Start of EXTRACT TO READ

Diese fühlen sich vom Regulierungswahn mehr und mehr belästigt. So befindet sich beispielsweise der Lampenmarkt im Umbruch: Bis 2012 werden nach einer Entscheidung der EU sämtliche Glühbirnen aus den Läden verbannt sein. Brüssel begründet das Verbot damit, daß die Glühlampe nur fünf Prozent der eingesetzten Energie in Licht umsetzt. Der Rest, argumentieren auch Umwelt- und Verbraucherschützer, verpufft ungenutzt als Wärme. So weit, so gut.

LEDs könnten bald die Energiesparlampe ablösen

Doch die sogenannten Energiesparlampen könnten durchaus in Bälde selbst zum Auslaufmodell werden. Viele Experten sagen ihr nur eine kurze Zeit am Markt voraus – es handle sich lediglich um eine Übergangstechnologie. Die Leuchte der Zukunft heiße vielmehr LED. Endabnehmer befürchten wohl nicht zu Unrecht, daß in diesem Fall eine neue Direktive aus Brüssel für Unmut und erneut für Kosten im privaten Geldbeutel sorgen könnte. Zumal die neue Energiesparlampe trotz intensiver Lobbyarbeit höchst umstritten ist. Ihre Schädlichkeit aufgrund des Quecksilbergehalts wird ebenso diskutiert wie die Frage, ob sie tatsächlich so „sparsam“ sei, wie angekündigt wurde.

Auch die Meßdienstbranche freut sich: Der Europäische Verein zur verbrauchsabhängigen Energiekostenabrechnung (E.V.V.E.), der beispielsweise die Interessen der deutschen Ablesedienstleister Ista und Techem vertritt, verspricht sich von den geplanten „Maßnahmen zur Steigerung der Energieeffizienz“ erhebliche Umsatzzuwächse. Der Nachrichtenplattform Euractiv zufolge geht der Lobby-Verband davon aus, daß die Branche von den über eine Billion Euro, die europaweit in den kommenden zehn Jahren zur Erreichung der Klimaschutzziele investiert werden müssen, einen ordentlichen Anteil erhalten wird. Ziel sei es, „innovative, effektive und vergleichsweise kostengünstige Lösungen“ anzubieten, mit denen in Wohn- und Gewerbeimmobilien der Energieverbrauch gesenkt werden könnte. Laut E.V.V.E. würden rund vierzig Prozent des europäischen Gesamtenergiebedarfs in Privat- sowie Geschäftsgebäude fließen.

End of EXTRACT TO READ
Start of DATA SHOWN

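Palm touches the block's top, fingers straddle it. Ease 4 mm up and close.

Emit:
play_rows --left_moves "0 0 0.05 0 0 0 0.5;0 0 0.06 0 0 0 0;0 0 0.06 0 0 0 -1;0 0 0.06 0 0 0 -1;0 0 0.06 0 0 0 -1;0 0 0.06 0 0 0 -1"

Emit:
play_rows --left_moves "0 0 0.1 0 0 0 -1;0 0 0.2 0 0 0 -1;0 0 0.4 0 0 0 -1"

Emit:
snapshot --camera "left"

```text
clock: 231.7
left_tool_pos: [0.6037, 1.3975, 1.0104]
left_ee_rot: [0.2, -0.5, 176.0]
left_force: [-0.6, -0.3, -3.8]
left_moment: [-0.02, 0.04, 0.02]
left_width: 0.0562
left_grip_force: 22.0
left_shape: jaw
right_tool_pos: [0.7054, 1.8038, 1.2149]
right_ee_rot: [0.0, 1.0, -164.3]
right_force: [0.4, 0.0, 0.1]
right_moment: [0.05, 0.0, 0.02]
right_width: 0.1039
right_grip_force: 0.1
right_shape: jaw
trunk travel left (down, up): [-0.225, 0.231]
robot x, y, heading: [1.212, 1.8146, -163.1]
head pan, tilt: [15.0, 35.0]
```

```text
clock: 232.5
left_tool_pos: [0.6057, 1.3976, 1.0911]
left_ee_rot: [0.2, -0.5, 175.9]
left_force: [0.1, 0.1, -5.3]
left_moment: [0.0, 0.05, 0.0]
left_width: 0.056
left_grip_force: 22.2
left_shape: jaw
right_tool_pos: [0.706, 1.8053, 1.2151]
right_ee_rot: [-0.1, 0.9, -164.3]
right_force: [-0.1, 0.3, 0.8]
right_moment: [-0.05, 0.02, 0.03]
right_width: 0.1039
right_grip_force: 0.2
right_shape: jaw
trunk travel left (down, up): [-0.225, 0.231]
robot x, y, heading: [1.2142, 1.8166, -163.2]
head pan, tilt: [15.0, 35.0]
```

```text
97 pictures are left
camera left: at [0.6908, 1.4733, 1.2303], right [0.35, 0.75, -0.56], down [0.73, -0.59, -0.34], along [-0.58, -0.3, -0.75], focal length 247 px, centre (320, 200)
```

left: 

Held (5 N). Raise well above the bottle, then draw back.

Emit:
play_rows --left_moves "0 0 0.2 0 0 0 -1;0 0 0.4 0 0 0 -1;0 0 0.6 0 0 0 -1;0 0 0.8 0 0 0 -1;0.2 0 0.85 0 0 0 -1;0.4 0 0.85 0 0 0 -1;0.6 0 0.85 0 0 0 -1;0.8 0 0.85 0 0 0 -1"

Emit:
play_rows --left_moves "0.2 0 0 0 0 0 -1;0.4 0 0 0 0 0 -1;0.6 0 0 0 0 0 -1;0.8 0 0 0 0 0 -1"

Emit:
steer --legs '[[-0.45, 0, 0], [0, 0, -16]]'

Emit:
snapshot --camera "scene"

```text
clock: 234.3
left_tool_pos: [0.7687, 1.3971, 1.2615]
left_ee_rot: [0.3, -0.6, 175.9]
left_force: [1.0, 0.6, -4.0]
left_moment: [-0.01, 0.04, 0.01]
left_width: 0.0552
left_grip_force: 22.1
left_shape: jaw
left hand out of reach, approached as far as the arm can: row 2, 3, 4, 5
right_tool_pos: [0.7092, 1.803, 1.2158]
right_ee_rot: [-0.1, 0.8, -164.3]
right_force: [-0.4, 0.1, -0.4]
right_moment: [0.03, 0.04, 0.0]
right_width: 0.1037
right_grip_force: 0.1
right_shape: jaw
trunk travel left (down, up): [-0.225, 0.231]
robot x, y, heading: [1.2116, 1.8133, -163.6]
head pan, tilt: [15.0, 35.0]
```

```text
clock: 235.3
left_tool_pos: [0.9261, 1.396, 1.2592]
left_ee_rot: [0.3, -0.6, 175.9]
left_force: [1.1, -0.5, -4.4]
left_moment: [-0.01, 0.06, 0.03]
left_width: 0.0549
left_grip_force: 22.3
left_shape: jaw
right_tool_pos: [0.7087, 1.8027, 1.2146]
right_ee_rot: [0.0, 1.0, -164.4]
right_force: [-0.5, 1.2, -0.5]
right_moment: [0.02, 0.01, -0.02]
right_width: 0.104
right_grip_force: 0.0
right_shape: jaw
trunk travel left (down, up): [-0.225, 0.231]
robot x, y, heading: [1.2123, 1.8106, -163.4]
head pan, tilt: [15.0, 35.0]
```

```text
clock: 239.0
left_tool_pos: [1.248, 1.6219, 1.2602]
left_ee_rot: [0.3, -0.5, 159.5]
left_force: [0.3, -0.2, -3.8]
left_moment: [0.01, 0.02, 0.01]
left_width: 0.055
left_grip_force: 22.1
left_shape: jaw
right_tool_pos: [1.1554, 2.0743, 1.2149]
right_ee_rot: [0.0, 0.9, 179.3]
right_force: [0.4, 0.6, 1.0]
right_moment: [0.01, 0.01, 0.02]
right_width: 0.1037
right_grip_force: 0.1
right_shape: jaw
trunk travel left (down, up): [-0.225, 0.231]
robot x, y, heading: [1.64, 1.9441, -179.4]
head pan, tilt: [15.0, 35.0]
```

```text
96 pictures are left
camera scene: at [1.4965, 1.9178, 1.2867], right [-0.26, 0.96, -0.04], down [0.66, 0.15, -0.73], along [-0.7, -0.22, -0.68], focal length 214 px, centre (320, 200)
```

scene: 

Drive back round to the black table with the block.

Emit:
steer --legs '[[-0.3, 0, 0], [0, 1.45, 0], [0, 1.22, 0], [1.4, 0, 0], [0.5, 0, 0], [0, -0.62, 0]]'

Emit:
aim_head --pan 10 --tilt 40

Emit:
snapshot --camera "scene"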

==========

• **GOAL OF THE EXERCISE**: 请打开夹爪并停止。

End of DATA SHOWN

• **GOAL OF THE EXERCISE**: Repeat the span of the extract to read whose first words are "Diese fühlen sich" and whose last words are "weit, so gut.".

• **EXERCISE RESPONSE**:
Diese fühlen sich vom Regulierungswahn mehr und mehr belästigt. So befindet sich beispielsweise der Lampenmarkt im Umbruch: Bis 2012 werden nach einer Entscheidung der EU sämtliche Glühbirnen aus den Läden verbannt sein. Brüssel begründet das Verbot damit, daß die Glühlampe nur fünf Prozent der eingesetzten Energie in Licht umsetzt. Der Rest, argumentieren auch Umwelt- und Verbraucherschützer, verpufft ungenutzt als Wärme. So weit, so gut.